Plover patrol

My friend Elizabeth is up from Washington, DC, for a visit. As long as she was in New England, she wanted to go to the beach. We got over to Horseneck Beach in Westport by 8 a.m., and walked all the way up to the Westport River. On the way, I saw a young man looking intently through binoculars at the base of the dune.

“Looking for plovers?” I said.

He turned around, and I saw that his cap said “NWA Staff.” He was indeed looking for piping plovers, and he is one of the field biologists who keeps an eye on the plovers. He recently graduated from University of Indianapolis with a degree in wildlife biology, and is here in Massachusetts counting piping plover chicks until the grant money runs out.

He was a native Hoosier, and we got to talking about the differences between Indiana and New England. “People are a little more uptight here,” I said. He nodded, and said he had noticed that. He said, “I’m a little more laid back” than native New Englanders.

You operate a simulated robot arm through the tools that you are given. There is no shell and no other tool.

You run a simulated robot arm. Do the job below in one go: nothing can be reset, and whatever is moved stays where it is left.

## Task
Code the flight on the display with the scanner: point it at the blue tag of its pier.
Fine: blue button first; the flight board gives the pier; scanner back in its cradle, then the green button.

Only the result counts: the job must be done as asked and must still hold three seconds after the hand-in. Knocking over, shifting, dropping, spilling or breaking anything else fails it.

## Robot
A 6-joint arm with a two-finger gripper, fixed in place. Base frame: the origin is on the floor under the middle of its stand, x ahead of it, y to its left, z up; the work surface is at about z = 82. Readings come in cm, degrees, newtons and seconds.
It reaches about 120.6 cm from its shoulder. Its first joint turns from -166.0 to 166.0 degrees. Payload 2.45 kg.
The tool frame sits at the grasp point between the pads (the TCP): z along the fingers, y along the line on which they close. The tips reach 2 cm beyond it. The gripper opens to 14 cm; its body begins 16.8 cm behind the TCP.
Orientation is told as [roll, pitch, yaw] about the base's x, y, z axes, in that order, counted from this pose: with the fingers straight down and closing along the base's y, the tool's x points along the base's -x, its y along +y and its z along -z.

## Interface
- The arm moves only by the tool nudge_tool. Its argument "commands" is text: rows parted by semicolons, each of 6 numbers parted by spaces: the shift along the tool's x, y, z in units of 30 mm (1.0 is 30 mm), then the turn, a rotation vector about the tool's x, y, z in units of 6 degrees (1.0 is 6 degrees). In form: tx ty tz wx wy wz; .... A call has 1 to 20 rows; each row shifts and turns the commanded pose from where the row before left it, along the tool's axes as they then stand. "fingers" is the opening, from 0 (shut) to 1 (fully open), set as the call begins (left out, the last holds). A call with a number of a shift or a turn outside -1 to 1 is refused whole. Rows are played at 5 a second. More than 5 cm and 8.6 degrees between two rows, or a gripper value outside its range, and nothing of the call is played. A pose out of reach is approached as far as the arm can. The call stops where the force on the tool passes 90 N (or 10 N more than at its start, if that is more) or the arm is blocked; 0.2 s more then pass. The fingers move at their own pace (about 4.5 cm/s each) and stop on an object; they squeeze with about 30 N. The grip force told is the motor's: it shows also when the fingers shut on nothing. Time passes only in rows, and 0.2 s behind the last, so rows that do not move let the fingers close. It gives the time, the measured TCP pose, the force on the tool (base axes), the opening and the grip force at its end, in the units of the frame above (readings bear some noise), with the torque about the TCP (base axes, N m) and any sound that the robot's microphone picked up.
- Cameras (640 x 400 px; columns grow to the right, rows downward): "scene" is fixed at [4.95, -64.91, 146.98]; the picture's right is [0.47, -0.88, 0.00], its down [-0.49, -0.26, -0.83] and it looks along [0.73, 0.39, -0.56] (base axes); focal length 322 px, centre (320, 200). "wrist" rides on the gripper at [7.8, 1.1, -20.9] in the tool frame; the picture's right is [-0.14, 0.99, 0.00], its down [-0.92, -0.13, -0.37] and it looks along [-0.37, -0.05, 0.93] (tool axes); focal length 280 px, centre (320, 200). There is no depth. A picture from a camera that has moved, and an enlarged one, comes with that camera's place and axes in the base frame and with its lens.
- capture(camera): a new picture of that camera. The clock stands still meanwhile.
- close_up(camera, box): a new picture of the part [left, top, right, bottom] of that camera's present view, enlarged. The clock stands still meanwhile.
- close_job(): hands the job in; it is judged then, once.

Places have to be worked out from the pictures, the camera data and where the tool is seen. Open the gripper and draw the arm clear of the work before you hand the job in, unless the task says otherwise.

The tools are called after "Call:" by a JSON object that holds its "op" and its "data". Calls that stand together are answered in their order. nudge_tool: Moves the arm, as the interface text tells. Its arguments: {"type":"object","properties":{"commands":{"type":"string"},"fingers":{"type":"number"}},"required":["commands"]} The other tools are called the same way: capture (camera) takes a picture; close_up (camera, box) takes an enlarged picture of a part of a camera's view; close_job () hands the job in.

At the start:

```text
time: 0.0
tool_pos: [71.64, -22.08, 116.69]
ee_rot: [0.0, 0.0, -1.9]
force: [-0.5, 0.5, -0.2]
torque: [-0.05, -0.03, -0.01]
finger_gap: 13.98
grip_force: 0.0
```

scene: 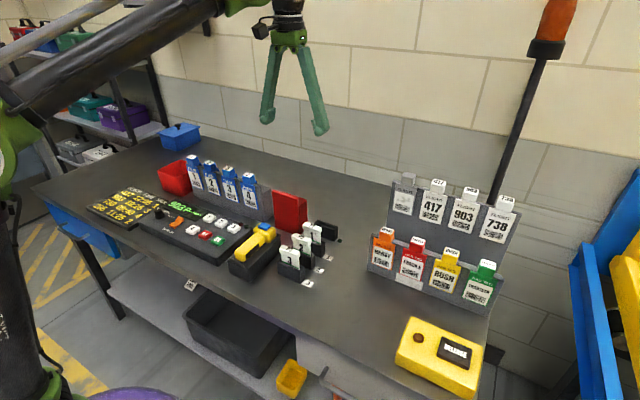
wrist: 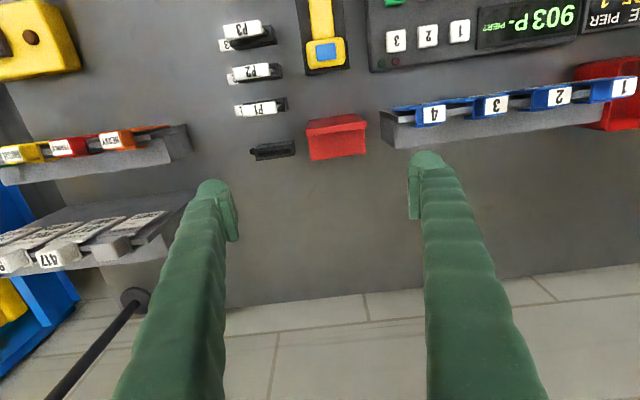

Then the three baby piping plovers, along with two adults, came out onto the beach, and we stopped talking for a while to watch them. Two other adult piping plovers came along, and started harassing the baby plovers. “I wish they wouldn’t do that,” he said, shaking his head. Apparently, these two other adults were not breeding, they were just harassing the babies of the other pair. I said, “Yeah, birds sometimes just aren’t very nice animals.”

He said that these babies were 20 days old, and all three had survived. “This pair did really well,” he said. The babies should be able to fly within a week or so. After that point, they will be able to escape from marauding predators and humans, and their odds of survival will go up. Here’s hoping they make it for another week.

Farther down the beach, I saw another three baby piping plovers.